After discovering their protocol through some reverse engineering and community documentation, I was able to create a clean Python class that communicates directly with the bulbs:
class WiZController:
def __init__(self, ip_list=None, discover=False):
self.PORT = 38899
self.bulbs = ip_list or []
if discover:
self.start()
def send(self, ip, payload):
with socket.socket(socket.AF_INET, socket.SOCK_DGRAM) as sock:
sock.sendto(json.dumps(payload).encode(), (ip, self.PORT))The commands themselves are remarkably simple JSON structures. Want to turn on a light? It's just:
{
"method": "setState",
"params": {
"state": true
}
}Want to change the color temperature to daylight? Just:
{
"method": "setState",
"params": {
"state": true,
"temp": 6500
}
}Challenges and Solutions
Challenge 1: Bulb Discovery
def start(self):
local_ip = self._get_local_ip()
network = ipaddress.IPv4Interface(f"{local_ip}/24").network
discovery_msg = {"method": "getPilot", "params": {}}
discovered = []
with socket.socket(socket.AF_INET, socket.SOCK_DGRAM) as sock:
sock.settimeout(0.5)
sock.bind(('', 0))
for ip in network.hosts():
try:
sock.sendto(json.dumps(discovery_msg).encode(), (str(ip), self.PORT))
except:
pass
start_time = time.time()
while time.time() - start_time < self.timeout:
try:
data, addr = sock.recvfrom(1024)
ip = addr[0]
if ip not in discovered and ip not in self.bulbs:
response = json.loads(data.decode())
if "result" in response:
discovered.append(ip)
self.bulb_info[ip] = response["result"]
except socket.timeout:
passChallenge 2: Color vs. Temperature Confusion
TEMP_MAP = {
"warm white": 2700,
"soft white": 3000,
"neutral": 4000,
"cool white": 5000,
"daylight": 6500
}
def set_temperature(self, ip_list, temp):
temp = max(2200, min(6500, temp))
for ip in ip_list:
self.send(ip, {
"method": "setState",
"params": {
"state": True,
"temp": temp
}
})Challenge 3: Rave Mode and Threading
def rave_mode(self, ip_list, interval=1.0):
self.stop_rave()
self.rave_running = True
self.rave_thread = threading.Thread(
target=self._rave_worker,
args=(ip_list, interval),
daemon=True
)
self.rave_thread.start()
def _rave_worker(self, ip_list, interval):
try:
while self.rave_running:
for ip in ip_list:
r, g, b = [random.randint(0, 255) for _ in range(3)]
self.send(ip, {
"method": "setState",
"params": {
"state": True,
"r": r, "g": g, "b": b
}
})
time.sleep(interval)
except Exception as e:
print(f"Rave mode error: {e}")Integration With the Voice Assistant
class LightHandler:
def __init__(self):
self.controller = WiZController(discover=True)

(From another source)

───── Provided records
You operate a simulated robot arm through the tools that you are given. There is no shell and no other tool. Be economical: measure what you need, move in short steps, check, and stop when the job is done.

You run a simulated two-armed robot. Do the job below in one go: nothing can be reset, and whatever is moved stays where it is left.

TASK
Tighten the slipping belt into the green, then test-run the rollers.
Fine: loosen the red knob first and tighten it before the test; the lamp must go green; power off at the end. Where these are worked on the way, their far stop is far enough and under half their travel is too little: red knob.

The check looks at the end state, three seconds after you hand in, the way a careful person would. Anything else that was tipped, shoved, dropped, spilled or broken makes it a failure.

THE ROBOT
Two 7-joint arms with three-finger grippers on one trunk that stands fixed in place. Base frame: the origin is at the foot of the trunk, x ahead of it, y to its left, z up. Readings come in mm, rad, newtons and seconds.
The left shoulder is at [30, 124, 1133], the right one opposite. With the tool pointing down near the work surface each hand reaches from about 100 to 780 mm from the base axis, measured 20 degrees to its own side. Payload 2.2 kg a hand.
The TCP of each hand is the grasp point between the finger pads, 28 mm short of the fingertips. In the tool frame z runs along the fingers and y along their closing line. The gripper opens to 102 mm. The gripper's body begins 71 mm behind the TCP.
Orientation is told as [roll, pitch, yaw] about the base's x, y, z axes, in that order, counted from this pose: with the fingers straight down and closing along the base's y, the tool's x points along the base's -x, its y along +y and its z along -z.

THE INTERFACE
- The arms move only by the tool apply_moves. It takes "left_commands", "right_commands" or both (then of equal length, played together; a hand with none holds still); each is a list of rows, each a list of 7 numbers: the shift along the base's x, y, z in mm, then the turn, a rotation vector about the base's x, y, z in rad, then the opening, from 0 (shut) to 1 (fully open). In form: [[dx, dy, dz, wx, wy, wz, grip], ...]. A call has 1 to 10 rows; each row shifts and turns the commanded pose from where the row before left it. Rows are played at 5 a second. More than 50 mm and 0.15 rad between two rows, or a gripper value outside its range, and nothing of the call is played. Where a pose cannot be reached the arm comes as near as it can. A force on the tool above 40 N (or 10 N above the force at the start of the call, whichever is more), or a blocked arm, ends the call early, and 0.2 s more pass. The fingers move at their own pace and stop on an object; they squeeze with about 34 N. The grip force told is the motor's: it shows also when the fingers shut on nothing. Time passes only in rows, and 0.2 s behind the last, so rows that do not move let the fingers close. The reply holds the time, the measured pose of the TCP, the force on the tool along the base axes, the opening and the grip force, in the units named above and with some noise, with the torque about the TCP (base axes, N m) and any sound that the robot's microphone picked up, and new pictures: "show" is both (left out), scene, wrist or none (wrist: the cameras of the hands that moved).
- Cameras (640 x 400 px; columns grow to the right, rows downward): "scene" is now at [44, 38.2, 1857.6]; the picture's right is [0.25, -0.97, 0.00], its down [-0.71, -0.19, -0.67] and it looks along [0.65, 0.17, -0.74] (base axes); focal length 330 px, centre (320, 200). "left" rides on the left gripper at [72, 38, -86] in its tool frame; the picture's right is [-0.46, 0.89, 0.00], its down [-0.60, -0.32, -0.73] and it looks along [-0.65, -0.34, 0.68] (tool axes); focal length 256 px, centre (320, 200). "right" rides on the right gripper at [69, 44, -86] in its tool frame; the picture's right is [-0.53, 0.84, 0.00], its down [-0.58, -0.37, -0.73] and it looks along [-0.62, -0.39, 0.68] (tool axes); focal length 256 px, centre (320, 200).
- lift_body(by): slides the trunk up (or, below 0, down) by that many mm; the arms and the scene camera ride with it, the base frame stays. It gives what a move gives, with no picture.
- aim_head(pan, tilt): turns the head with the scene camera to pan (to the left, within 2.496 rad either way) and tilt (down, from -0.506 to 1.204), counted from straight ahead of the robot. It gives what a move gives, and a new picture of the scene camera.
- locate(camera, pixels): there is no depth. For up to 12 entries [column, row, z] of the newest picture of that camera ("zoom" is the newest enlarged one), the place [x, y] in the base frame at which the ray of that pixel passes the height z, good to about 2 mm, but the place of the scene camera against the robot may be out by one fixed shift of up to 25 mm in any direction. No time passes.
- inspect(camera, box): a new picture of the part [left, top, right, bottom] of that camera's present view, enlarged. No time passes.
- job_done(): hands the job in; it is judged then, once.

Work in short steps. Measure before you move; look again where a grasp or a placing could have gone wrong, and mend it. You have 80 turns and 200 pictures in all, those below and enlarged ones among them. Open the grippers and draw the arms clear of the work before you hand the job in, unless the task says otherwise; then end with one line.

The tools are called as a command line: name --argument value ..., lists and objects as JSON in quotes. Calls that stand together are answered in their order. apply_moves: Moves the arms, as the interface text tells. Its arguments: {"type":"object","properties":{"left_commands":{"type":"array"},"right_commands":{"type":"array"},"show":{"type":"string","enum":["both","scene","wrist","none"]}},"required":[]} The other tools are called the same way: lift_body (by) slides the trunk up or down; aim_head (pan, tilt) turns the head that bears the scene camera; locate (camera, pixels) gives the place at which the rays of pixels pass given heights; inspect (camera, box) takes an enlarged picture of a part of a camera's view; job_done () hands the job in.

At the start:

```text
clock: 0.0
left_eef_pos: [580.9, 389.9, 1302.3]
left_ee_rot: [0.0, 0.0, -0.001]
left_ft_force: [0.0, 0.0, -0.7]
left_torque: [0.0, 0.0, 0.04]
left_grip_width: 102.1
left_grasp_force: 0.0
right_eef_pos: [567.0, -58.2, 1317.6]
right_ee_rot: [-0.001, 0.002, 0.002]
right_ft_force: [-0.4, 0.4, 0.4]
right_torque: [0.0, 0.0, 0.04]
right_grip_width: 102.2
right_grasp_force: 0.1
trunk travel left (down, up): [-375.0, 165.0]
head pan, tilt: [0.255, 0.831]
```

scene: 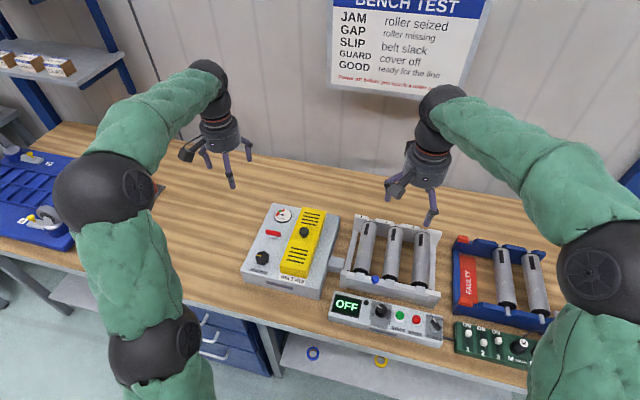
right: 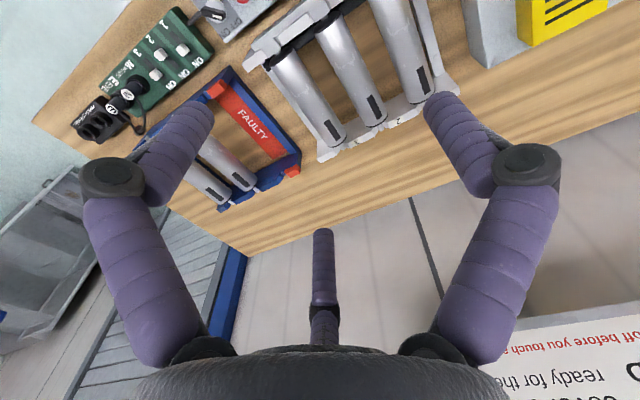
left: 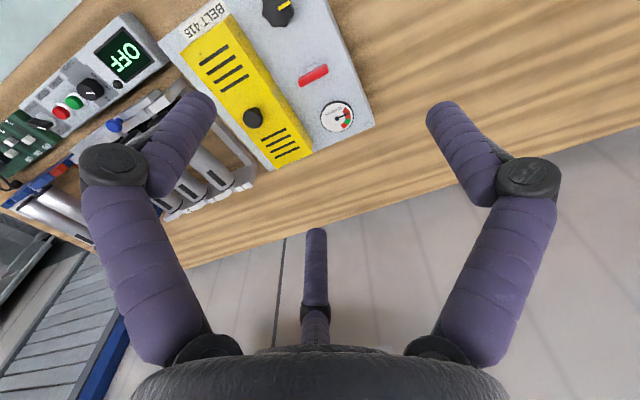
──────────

async def process(self, intent_data):
command = intent_data.get("command")
params = intent_data.get("parameters", {})
room = params.get("room", "all")
if room == "all":
target_bulbs = self.controller.bulbs
else:
room_map = {
"living_room": ["192.168.1.107", "192.168.1.143"],
"bedroom": ["192.168.1.158", "192.168.1.166"]
}
target_bulbs = room_map.get(room, [])
if command == "turn_on":
self.controller.set_state(target_bulbs, True)
return {"status": "success", "message": f"Turned on {room} lights"}
elif command == "turn_off":
self.controller.set_state(target_bulbs, False)
return {"status": "success", "message": f"Turned off {room} lights"}
elif command == "change_color":
color = params.get("color", "white")
self.controller.set_color(target_bulbs, color)
return {"status": "success", "message": f"Changed {room} lights to {color}"}
elif command == "set_brightness":
level = params.get("level", 50)
self.controller.set_brightness(target_bulbs, level)
return {"status": "success", "message": f"Set {room} brightness to {level}%"}
elif command == "rave_mode":
self.controller.rave_mode(target_bulbs)
return {"status": "success", "message": "Rave mode activated"}
return {"status": "error", "message": "Unknown light command"}Performance on the Pi 5
One of the most pleasant surprises has been how well the Raspberry Pi 5 handles this workload. With its improved CPU and 8GB of RAM, it manages the following simultaneously with minimal lag:
- Local speech recognition using Whisper small model
- Intent classification
- UDP communication with up to 18 WiZ bulbs
- Local music playback via MPD
- Text-to-speech response generation
The system typically responds within 1–2 seconds of a command, which is impressively close to commercial smart speakers—all while keeping data private and running 100% locally.
What's Next
- Adding room presence detection to automatically contextualize commands
- Implementing scenes that combine lighting, music, and other elements
- Creating a web dashboard for configuration and monitoring
- Expanding to control more device types using similar direct-communication approaches
Final Thoughts
Building this system has reinforced something I've long suspected: much of the complexity in commercial smart home products is unnecessary, serving business models rather than users. The WiZ bulbs demonstrate that smart home technology can be simultaneously powerful and simple.
There's something deeply satisfying about saying "Computer, set living room to daylight" and watching the lights respond—knowing that the command never left my local network, wasn't processed by a corporation, and doesn't depend on someone else's servers staying online.
That's the beauty of DIY smart home technology: it's truly yours.